Using AI Without Losing Yourself
There’s no shortage of hype around AI right now and the loudest voices always make it sound like you’re either fully onboard or you’re falling behind, but in reality, it’s best to be cautious, and use it to help the parts of your work that feel repetitive or slow or frustrating.
For example, you may find value in implementing a script that sorts messages before they hit your inbox or a tool that summarizes research so you’re not spending hours reading things you don’t need , thus innovating a process no other competitor uses. Remember AI can be just as internal as it is external, and sometimes if you develop a focused process other businesses aren’t using, you’ve given yourself a real leg up.
Environmental Efforts
People don’t need to see a full manifesto anymore to assume you’ve thought about your footprint, as conscious consumers are already looking for the signs, and if they don’t find them, that absence tends to speak louder than any promise on your homepage.

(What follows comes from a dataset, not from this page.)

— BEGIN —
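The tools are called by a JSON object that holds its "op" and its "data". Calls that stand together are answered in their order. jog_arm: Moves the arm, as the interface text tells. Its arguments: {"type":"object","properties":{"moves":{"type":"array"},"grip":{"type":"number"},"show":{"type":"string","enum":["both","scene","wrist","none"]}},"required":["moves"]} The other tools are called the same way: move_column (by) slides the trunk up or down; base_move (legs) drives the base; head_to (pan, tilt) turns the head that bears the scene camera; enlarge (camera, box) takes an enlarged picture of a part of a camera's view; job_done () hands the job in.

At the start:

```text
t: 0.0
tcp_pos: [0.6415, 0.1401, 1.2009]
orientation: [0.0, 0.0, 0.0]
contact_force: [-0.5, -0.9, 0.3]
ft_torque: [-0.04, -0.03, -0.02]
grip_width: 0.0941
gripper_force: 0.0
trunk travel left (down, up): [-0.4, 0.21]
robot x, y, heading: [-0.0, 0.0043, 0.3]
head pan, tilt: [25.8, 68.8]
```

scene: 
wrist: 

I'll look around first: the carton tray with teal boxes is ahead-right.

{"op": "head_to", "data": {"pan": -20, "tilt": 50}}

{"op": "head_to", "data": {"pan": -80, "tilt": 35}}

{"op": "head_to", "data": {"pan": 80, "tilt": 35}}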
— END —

So if you’re making changes in that way, such as moving toward commercial solar so you’re pulling less from the grid or switching out materials that create unnecessary waste, those decisions can be marketed, and if other companies in your industry aren’t communicating the same level of care, then you have an opportunity to work on here for the better.
With this advice, we hope you can more easily spot gaps in your industry going forward and use your innovative mindset to showcase a new, burgeoning set of possibilities to get excited about. You may be surprised by the impact you have.